• Work to do:
Restate each of the lines below word for word and drop every picture. Put each line that is not blank into a JSON list as a string.

• Information supplied:

==*==

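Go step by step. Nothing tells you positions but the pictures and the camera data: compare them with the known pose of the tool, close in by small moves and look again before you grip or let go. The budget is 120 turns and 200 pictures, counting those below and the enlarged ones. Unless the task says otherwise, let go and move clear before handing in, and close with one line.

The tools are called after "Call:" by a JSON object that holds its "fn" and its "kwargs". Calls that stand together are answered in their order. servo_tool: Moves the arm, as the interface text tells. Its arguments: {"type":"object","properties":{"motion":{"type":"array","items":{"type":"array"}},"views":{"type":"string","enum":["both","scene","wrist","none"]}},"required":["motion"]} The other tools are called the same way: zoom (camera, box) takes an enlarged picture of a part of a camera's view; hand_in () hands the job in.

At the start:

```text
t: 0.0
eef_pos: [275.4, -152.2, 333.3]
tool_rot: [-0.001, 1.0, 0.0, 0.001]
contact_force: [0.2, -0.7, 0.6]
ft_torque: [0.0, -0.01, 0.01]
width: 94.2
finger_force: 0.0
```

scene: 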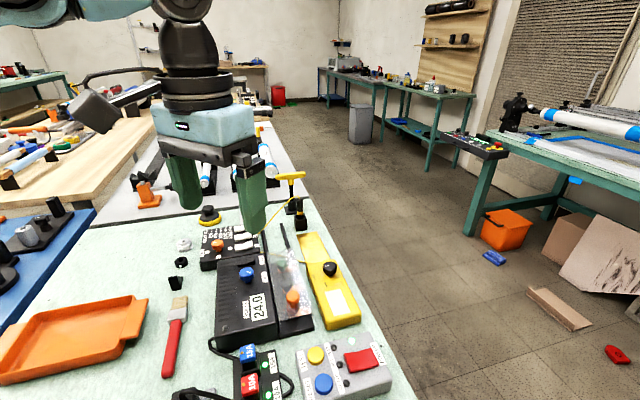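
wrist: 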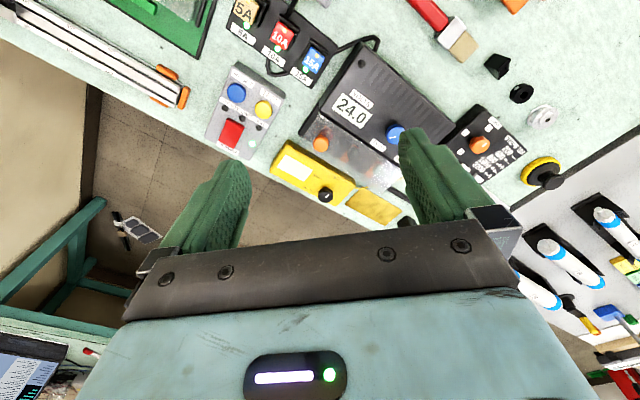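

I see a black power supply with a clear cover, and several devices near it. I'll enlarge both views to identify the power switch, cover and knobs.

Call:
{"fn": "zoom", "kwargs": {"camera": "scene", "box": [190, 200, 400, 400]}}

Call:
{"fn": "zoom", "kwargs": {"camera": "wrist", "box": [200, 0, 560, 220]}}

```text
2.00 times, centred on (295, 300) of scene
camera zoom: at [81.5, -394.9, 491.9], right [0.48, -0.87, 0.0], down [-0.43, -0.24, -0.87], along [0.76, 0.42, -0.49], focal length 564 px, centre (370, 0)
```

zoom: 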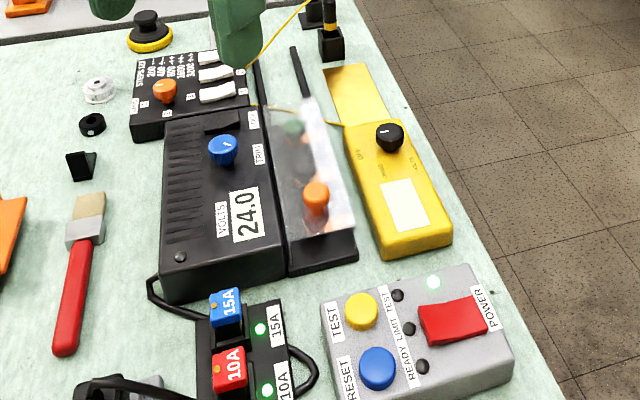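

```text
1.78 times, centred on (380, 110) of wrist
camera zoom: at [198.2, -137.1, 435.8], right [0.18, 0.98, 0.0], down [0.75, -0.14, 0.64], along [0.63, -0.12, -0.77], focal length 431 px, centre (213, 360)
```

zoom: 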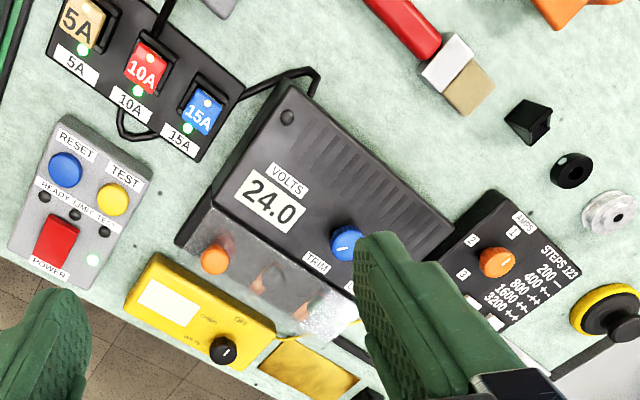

==*==

• Answer for the task:
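[
  "Go step by step. Nothing tells you positions but the pictures and the camera data: compare them with the known pose of the tool, close in by small moves and look again before you grip or let go. The budget is 120 turns and 200 pictures, counting those below and the enlarged ones. Unless the task says otherwise, let go and move clear before handing in, and close with one line.",
  "The tools are called after \"Call:\" by a JSON object that holds its \"fn\" and its \"kwargs\". Calls that stand together are answered in their order. servo_tool: Moves the arm, as the interface text tells. Its arguments: {\"type\":\"object\",\"properties\":{\"motion\":{\"type\":\"array\",\"items\":{\"type\":\"array\"}},\"views\":{\"type\":\"string\",\"enum\":[\"both\",\"scene\",\"wrist\",\"none\"]}},\"required\":[\"motion\"]} The other tools are called the same way: zoom (camera, box) takes an enlarged picture of a part of a camera's view; hand_in () hands the job in.",
  "At the start:",
  "```text",
  "t: 0.0",
  "eef_pos: [275.4, -152.2, 333.3]",
  "tool_rot: [-0.001, 1.0, 0.0, 0.001]",
  "contact_force: [0.2, -0.7, 0.6]",
  "ft_torque: [0.0, -0.01, 0.01]",
  "width: 94.2",
  "finger_force: 0.0",
  "```",
  "scene: ",
  "wrist: ",
  "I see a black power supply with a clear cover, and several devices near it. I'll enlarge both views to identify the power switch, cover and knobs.",
  "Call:",
  "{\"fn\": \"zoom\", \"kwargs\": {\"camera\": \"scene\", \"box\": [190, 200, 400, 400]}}",
  "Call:",
  "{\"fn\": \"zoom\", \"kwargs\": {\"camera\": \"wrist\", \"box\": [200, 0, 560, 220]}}",
  "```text",
  "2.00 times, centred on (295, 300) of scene",
  "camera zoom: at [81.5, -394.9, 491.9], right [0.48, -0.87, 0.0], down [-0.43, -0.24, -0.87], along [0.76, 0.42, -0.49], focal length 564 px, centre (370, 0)",
  "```",
  "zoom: ",
  "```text",
  "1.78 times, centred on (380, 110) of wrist",
  "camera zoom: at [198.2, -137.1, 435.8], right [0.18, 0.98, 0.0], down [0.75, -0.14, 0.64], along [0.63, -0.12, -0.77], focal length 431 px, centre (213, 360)",
  "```",
  "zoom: "
]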